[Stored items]
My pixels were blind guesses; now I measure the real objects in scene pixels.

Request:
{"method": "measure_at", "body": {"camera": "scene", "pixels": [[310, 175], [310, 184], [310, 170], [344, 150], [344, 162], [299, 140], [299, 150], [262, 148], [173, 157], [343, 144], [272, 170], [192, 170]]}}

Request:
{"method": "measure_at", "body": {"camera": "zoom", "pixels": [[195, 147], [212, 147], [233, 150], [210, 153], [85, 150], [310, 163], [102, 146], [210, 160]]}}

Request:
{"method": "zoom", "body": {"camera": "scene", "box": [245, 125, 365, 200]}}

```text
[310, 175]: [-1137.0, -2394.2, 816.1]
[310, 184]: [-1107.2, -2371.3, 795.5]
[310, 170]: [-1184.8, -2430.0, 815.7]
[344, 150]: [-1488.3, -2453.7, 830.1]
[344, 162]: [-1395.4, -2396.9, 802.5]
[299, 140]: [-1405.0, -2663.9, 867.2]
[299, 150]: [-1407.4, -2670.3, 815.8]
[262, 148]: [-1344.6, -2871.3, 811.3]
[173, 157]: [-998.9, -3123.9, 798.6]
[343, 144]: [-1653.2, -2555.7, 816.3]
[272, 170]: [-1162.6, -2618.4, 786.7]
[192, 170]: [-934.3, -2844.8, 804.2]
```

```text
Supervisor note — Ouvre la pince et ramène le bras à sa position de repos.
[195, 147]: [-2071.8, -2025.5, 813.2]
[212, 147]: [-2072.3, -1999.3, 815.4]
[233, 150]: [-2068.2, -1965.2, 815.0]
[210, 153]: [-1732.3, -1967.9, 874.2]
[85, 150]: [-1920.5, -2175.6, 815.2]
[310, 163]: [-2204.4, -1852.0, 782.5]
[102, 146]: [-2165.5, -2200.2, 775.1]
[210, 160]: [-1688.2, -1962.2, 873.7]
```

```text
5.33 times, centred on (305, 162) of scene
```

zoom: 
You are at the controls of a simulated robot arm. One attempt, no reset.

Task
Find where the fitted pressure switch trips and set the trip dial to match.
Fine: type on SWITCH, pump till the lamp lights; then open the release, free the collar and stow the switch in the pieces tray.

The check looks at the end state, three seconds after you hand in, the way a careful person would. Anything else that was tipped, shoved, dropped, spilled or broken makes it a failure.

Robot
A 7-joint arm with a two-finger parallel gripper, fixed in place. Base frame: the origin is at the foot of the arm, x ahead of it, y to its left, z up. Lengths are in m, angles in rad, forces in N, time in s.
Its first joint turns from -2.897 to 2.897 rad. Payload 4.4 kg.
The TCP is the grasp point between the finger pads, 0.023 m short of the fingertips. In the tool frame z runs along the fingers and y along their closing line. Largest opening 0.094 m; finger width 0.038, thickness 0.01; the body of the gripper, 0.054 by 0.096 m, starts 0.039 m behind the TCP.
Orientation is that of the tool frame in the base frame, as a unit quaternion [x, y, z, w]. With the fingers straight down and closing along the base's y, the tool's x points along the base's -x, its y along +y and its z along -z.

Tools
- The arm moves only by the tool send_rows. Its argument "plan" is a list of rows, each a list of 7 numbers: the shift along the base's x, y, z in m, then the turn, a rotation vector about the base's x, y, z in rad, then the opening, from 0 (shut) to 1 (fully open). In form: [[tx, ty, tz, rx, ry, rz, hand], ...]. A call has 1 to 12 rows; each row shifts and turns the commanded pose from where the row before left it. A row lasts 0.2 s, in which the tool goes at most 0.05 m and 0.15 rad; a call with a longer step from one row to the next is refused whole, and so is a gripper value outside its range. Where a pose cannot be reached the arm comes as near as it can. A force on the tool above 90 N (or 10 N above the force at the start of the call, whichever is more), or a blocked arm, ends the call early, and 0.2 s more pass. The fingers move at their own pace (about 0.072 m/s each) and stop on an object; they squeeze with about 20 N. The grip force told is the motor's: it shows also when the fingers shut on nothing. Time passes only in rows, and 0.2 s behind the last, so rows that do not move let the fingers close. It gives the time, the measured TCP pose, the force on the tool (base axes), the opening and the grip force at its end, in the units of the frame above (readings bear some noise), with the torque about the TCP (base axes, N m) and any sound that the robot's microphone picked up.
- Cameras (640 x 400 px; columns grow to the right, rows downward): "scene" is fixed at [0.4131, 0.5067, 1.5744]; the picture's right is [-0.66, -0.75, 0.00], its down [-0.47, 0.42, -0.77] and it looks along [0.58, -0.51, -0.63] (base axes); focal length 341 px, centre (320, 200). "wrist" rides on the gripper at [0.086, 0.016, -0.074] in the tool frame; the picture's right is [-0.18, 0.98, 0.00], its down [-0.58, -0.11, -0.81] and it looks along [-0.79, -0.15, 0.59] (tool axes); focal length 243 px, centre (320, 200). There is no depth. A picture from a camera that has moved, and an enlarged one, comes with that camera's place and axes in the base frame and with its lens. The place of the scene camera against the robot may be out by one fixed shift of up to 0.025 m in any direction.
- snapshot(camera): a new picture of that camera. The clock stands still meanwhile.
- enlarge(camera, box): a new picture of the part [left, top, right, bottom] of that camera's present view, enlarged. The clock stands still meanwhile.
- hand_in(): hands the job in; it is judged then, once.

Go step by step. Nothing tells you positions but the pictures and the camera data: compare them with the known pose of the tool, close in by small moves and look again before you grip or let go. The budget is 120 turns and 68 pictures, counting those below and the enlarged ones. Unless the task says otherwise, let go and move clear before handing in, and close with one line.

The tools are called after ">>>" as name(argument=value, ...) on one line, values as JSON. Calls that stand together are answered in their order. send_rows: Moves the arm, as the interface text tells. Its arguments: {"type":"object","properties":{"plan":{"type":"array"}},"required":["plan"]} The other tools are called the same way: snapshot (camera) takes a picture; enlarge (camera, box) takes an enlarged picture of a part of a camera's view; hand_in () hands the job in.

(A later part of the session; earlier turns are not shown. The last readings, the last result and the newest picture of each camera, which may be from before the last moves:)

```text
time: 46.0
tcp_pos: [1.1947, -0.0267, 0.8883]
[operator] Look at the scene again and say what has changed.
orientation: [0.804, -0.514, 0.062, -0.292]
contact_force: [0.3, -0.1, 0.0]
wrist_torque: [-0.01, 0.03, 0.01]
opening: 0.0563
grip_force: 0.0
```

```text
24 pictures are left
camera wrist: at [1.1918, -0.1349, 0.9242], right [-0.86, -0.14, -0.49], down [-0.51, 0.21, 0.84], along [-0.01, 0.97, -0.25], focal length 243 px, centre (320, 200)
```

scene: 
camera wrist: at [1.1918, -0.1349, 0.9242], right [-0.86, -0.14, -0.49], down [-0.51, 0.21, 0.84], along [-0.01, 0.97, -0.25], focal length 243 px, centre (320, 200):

> [Set problem A]
Repeat word for word the lines from the line with "- enlarge(camera, box): a" to the line with "- hand_in(): hands", both lines included. Format the lines as a JSON array of strings and drop empty lines.

> [Selected passage]

If there are big, and largely well-known, benefits to be gained by young people being more physically active, both in and outside of school – and there are multiple ways to achieve this – then why is it so difficult to make improvements? Governors must have a firm grasp on the various frictions and difficulties that can hamper changing the provision and culture of physical activity in their school, as well as how to create plans and take action that enable and reinforce success.
There’s no time!
School staff are asked to cram a lot into school hours, particularly for age groups facing important examinations or testing. The expectation that the curriculum delivered is both broad and deep and also supported by cultural enrichment and individual attention, all to achieve the best possible results, puts a squeeze on available time and resource. This often results in P.E. and extra-curricular sporting offerings becoming something of an after-thought.
There’s no money!
In a similar vein, funding pressures often result in spending on P.E. and sports to be squeezed. Fortunately, some of this money is ring-fenced, but coaches, equipment and facilities are expensive to hire/purchase/build as well as maintain. It can be tempting for a school to concentrate on the academic and leave everything else on the shoulders of parents to arrange or fund.

> [Set problem B]
Repeat the span of the selected passage whose first words are "If there are" and whose last words are "There’s no time!".

> [Right answer A]
[
  "- enlarge(camera, box): a new picture of the part [left, top, right, bottom] of that camera's present view, enlarged. The clock stands still meanwhile.",
  "- hand_in(): hands the job in; it is judged then, once."
]

> [Right answer B]
If there are big, and largely well-known, benefits to be gained by young people being more physically active, both in and outside of school – and there are multiple ways to achieve this – then why is it so difficult to make improvements? Governors must have a firm grasp on the various frictions and difficulties that can hamper changing the provision and culture of physical activity in their school, as well as how to create plans and take action that enable and reinforce success.
There’s no time!